God Save the Queen (Wenger)

Cerita

by redaksi

God Save the Queen (Wenger)

Arsene Wenger, pelatih terlama yang masih aktif di Liga Primer Inggris kini masa depannya menjadi pergunjingan, setelah anak asuhnya dirasa kurang bermain apik di Liga Premier Inggris. Padahal hal tersebut sering terjadi di penghujung musim. Namun, akhir-akhir ini isu akan pemecatan pelatih berkebangsaan Prancis itu berhembus begitu kencang.

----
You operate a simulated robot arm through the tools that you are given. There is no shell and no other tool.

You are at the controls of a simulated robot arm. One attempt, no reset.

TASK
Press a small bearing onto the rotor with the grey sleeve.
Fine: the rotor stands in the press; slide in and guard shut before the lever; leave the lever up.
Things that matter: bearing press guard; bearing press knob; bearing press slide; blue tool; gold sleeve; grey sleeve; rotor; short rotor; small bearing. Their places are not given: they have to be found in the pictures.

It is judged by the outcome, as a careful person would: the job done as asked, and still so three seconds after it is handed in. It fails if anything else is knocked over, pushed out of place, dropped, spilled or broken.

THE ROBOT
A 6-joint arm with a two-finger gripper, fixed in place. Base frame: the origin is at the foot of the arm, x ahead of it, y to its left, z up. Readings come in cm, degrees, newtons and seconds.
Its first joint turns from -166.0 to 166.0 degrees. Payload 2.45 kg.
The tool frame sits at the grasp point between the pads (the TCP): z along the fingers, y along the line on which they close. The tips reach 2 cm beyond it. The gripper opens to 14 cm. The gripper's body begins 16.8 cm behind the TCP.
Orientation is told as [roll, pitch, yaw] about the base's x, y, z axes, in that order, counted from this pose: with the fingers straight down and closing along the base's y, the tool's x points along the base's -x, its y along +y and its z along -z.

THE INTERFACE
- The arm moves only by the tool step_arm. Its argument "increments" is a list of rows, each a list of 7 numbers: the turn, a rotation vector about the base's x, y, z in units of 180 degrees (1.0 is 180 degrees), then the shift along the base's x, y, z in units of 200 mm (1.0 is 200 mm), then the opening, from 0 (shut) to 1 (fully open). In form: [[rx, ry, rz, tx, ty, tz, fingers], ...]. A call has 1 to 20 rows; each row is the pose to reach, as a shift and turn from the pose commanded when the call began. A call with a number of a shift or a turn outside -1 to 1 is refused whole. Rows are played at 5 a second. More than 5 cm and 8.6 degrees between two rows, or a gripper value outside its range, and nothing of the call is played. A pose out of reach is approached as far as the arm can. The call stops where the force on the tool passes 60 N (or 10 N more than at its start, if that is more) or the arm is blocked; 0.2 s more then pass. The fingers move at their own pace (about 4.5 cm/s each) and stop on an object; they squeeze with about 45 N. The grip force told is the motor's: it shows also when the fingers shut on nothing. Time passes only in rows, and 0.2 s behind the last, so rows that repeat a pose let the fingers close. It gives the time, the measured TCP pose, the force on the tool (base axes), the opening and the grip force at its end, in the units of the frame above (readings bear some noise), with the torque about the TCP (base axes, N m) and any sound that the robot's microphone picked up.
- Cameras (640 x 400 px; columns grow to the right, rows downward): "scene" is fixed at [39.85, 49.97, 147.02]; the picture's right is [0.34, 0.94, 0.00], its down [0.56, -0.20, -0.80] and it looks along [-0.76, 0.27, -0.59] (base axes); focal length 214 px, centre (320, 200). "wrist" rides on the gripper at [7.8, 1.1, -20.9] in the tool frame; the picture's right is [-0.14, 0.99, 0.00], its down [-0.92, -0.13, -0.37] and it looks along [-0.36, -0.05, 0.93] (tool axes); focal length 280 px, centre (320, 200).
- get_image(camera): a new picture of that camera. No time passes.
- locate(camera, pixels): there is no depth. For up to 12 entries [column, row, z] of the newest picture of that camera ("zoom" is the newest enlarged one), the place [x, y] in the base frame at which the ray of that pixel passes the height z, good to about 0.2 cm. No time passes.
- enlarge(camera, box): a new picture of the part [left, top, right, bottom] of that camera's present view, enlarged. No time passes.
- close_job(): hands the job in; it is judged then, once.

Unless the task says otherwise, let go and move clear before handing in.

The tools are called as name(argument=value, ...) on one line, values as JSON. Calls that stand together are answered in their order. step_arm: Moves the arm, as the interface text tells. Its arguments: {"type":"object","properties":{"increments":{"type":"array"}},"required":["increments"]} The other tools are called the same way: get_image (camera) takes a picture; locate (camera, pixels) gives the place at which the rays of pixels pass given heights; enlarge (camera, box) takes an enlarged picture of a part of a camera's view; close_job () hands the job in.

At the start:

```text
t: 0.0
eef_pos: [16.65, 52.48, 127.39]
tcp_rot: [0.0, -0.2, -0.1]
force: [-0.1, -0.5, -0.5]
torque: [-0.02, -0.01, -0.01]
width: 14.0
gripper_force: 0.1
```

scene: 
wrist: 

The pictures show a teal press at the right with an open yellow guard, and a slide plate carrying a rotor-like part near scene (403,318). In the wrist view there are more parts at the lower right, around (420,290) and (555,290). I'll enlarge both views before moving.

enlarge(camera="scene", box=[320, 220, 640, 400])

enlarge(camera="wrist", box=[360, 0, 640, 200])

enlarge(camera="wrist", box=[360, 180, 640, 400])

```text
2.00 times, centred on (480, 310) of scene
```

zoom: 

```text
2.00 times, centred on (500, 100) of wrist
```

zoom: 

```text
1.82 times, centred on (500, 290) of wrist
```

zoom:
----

Kegagalan dalam mempertahankan performa menjadi masalah utama. Arsenal gagal menang dalam tiga pertandingan terakhir di Liga Inggris. Sementara itu, kans untuk lolos ke babak delapan besar Liga Champions masih berat setelah kalah 0-2 di leg pertama kala menghadapi Barcelona.

Namun bisa jadi yang menjadi alasan utama adalah fans telah bosan akan raihan Arsenal yang selalu konsisten gagal meraih gelar. Berulang kali mereka hampir juara, namun akhirnya hanya finis di peringkat empat. Kejadian itu terus berulang di tiap tahunnya. Sementara itu gelar juara hanya didapat dari piala “hiburan” Piala FA serta FA Community Shield.

Jika kita melihat dari sisi finansial, Wenger adalah rajanya. Karena minimnya pengeluaran dan besarnya pemasukan, khususnya dalam hal pemain. Akan tetapi sebuah tim sepakbola tentu bertujuan untuk meraih gelar juara, dan jika kita bicara tentang untung rugi itu adalah sebuah perusahaan. Dan Arsenal jelas bukan sesuatu yang disebut terakhir.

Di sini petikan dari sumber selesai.